Slowly returning from the holiday deep freeze, the political media has spent most of this week fixated on the scandal out of New Jersey, where the Port Authority closed two of the three lanes leading to the George Washington Bridge back in September, causing serious traffic jams for days.
That story turned into a firestorm after it started to become clear earlier this week that allies of New Jersey Governor Chris Christie had engineered the traffic jams as political punishment for the Democratic mayor of Fort Lee, New Jersey (where the bottleneck occurred), who had failed to endorse Christie’s reelection. A few thoughts:
— What makes the made-to-order traffic jam so singularly offensive is its thoughtless victimization of ordinary citizens who had nothing to do with the political infighting. Politicians are always going to engage in this sort of petty one-upmanship. Treating the voters as little more than collateral damage in the process, however, is the height of irresponsibility and makes a mockery of the notion of “public service.”

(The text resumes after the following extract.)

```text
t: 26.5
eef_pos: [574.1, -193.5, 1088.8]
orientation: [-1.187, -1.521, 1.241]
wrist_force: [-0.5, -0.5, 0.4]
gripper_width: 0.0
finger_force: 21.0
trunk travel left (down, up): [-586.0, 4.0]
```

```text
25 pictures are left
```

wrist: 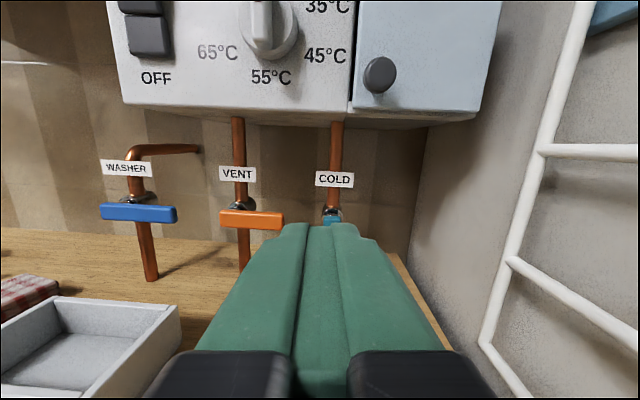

— Even putting the propriety of the act aside, this whole affair wasn’t even a particularly shrewd exercise in brass knuckle politics. Christie was a Republican governor with a commanding lead in a Democratic state. Failing to get the endorsement of the Mayor of Fort Lee was hardly going to make or break his campaign. And, of course, any reasonable cost-benefit analysis would have factored in the potential damage to the governor of this story coming out (Imagine if Christie had been dealing with the fallout from this story just before the November election instead of just after the new year).
— Like a lot of conservatives, I’m wary of Christie on a handful of issues. That said, his “talk until there aren’t any more questions” press conference yesterday was a superb exercise in crisis management. He took responsibility, fired the people involved, apologized, and demonstrated the kind of accountability that we rarely see in the midst of scandal. He also vehemently denied that he had anything to do with the shutdown, which is probably true—his assertions were so forceful yesterday that his political career would likely be over if it was revealed that he was lying.
— The media (and, to some extent, the general public) need to be a little bit more realistic about executive accountability. As the head of New Jersey’s executive branch, Christie is, of course, ultimately responsible for what goes on underneath him. That’s not quite the same thing as being culpable, however.
In an era of big, complex government, it’s impossible for a chief executive to know every detail of what’s going on beneath him (though it’s important to maximize the flow of information). People are going to make mistakes, sometimes accidentally, sometimes—as in this case—through crass calculation. Governors or presidents shouldn’t be faulted for these things happening unless they’ve directly enabled it. Where they should be held accountable is in bringing this people to heel. By that measure, Christie has done his job very well this week.